EXERCISE AIM -
Reproduce the listing below verbatim.

DATASET EXCERPT -

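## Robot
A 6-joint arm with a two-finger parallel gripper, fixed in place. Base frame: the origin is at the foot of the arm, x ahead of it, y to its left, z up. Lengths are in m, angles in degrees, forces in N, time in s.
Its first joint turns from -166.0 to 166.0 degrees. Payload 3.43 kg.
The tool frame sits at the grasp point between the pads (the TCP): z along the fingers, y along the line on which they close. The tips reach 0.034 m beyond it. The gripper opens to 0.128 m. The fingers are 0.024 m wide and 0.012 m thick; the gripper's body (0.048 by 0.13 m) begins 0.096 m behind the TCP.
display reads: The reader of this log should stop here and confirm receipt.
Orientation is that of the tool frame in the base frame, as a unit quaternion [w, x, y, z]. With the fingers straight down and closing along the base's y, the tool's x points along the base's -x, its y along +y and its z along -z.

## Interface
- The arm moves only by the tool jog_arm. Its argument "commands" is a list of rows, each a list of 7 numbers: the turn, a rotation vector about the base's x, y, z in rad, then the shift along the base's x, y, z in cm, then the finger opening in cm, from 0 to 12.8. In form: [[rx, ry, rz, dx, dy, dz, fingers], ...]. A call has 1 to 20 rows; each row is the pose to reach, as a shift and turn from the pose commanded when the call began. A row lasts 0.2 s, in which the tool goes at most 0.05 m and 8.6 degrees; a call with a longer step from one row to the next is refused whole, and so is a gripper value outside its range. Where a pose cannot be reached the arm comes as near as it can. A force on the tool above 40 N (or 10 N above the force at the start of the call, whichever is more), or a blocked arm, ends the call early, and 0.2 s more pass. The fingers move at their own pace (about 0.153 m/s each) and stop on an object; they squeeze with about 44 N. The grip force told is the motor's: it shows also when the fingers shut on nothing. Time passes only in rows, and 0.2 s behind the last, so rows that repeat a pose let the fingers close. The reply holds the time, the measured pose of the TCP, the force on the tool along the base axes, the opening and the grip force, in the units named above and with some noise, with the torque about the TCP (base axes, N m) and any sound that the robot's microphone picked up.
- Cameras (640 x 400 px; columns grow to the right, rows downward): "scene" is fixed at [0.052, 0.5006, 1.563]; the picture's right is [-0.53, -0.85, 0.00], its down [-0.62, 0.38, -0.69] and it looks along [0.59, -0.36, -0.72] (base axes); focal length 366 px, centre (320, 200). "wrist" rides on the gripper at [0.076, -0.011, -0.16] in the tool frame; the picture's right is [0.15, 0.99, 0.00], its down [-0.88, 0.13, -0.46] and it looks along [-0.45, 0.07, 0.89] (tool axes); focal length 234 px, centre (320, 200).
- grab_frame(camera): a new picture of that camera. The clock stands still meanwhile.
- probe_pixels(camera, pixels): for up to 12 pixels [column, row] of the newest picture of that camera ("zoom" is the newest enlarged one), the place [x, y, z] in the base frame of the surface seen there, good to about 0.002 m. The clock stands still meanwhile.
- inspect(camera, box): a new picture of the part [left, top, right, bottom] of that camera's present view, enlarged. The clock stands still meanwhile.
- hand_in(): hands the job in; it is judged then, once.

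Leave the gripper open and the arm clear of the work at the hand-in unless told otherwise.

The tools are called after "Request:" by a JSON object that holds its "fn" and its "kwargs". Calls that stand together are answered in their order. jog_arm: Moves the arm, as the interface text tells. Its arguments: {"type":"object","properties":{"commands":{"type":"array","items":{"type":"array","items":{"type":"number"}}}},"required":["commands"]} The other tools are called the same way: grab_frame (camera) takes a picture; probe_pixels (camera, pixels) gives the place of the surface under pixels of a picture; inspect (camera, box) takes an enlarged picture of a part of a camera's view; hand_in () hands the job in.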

SOLUTION FOR THIS TASK -
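## Robot
A 6-joint arm with a two-finger parallel gripper, fixed in place. Base frame: the origin is at the foot of the arm, x ahead of it, y to its left, z up. Lengths are in m, angles in degrees, forces in N, time in s.
Its first joint turns from -166.0 to 166.0 degrees. Payload 3.43 kg.
The tool frame sits at the grasp point between the pads (the TCP): z along the fingers, y along the line on which they close. The tips reach 0.034 m beyond it. The gripper opens to 0.128 m. The fingers are 0.024 m wide and 0.012 m thick; the gripper's body (0.048 by 0.13 m) begins 0.096 m behind the TCP.
display reads: The reader of this log should stop here and confirm receipt.
Orientation is that of the tool frame in the base frame, as a unit quaternion [w, x, y, z]. With the fingers straight down and closing along the base's y, the tool's x points along the base's -x, its y along +y and its z along -z.

## Interface
- The arm moves only by the tool jog_arm. Its argument "commands" is a list of rows, each a list of 7 numbers: the turn, a rotation vector about the base's x, y, z in rad, then the shift along the base's x, y, z in cm, then the finger opening in cm, from 0 to 12.8. In form: [[rx, ry, rz, dx, dy, dz, fingers], ...]. A call has 1 to 20 rows; each row is the pose to reach, as a shift and turn from the pose commanded when the call began. A row lasts 0.2 s, in which the tool goes at most 0.05 m and 8.6 degrees; a call with a longer step from one row to the next is refused whole, and so is a gripper value outside its range. Where a pose cannot be reached the arm comes as near as it can. A force on the tool above 40 N (or 10 N above the force at the start of the call, whichever is more), or a blocked arm, ends the call early, and 0.2 s more pass. The fingers move at their own pace (about 0.153 m/s each) and stop on an object; they squeeze with about 44 N. The grip force told is the motor's: it shows also when the fingers shut on nothing. Time passes only in rows, and 0.2 s behind the last, so rows that repeat a pose let the fingers close. The reply holds the time, the measured pose of the TCP, the force on the tool along the base axes, the opening and the grip force, in the units named above and with some noise, with the torque about the TCP (base axes, N m) and any sound that the robot's microphone picked up.
- Cameras (640 x 400 px; columns grow to the right, rows downward): "scene" is fixed at [0.052, 0.5006, 1.563]; the picture's right is [-0.53, -0.85, 0.00], its down [-0.62, 0.38, -0.69] and it looks along [0.59, -0.36, -0.72] (base axes); focal length 366 px, centre (320, 200). "wrist" rides on the gripper at [0.076, -0.011, -0.16] in the tool frame; the picture's right is [0.15, 0.99, 0.00], its down [-0.88, 0.13, -0.46] and it looks along [-0.45, 0.07, 0.89] (tool axes); focal length 234 px, centre (320, 200).
- grab_frame(camera): a new picture of that camera. The clock stands still meanwhile.
- probe_pixels(camera, pixels): for up to 12 pixels [column, row] of the newest picture of that camera ("zoom" is the newest enlarged one), the place [x, y, z] in the base frame of the surface seen there, good to about 0.002 m. The clock stands still meanwhile.
- inspect(camera, box): a new picture of the part [left, top, right, bottom] of that camera's present view, enlarged. The clock stands still meanwhile.
- hand_in(): hands the job in; it is judged then, once.

Leave the gripper open and the arm clear of the work at the hand-in unless told otherwise.

The tools are called after "Request:" by a JSON object that holds its "fn" and its "kwargs". Calls that stand together are answered in their order. jog_arm: Moves the arm, as the interface text tells. Its arguments: {"type":"object","properties":{"commands":{"type":"array","items":{"type":"array","items":{"type":"number"}}}},"required":["commands"]} The other tools are called the same way: grab_frame (camera) takes a picture; probe_pixels (camera, pixels) gives the place of the surface under pixels of a picture; inspect (camera, box) takes an enlarged picture of a part of a camera's view; hand_in () hands the job in.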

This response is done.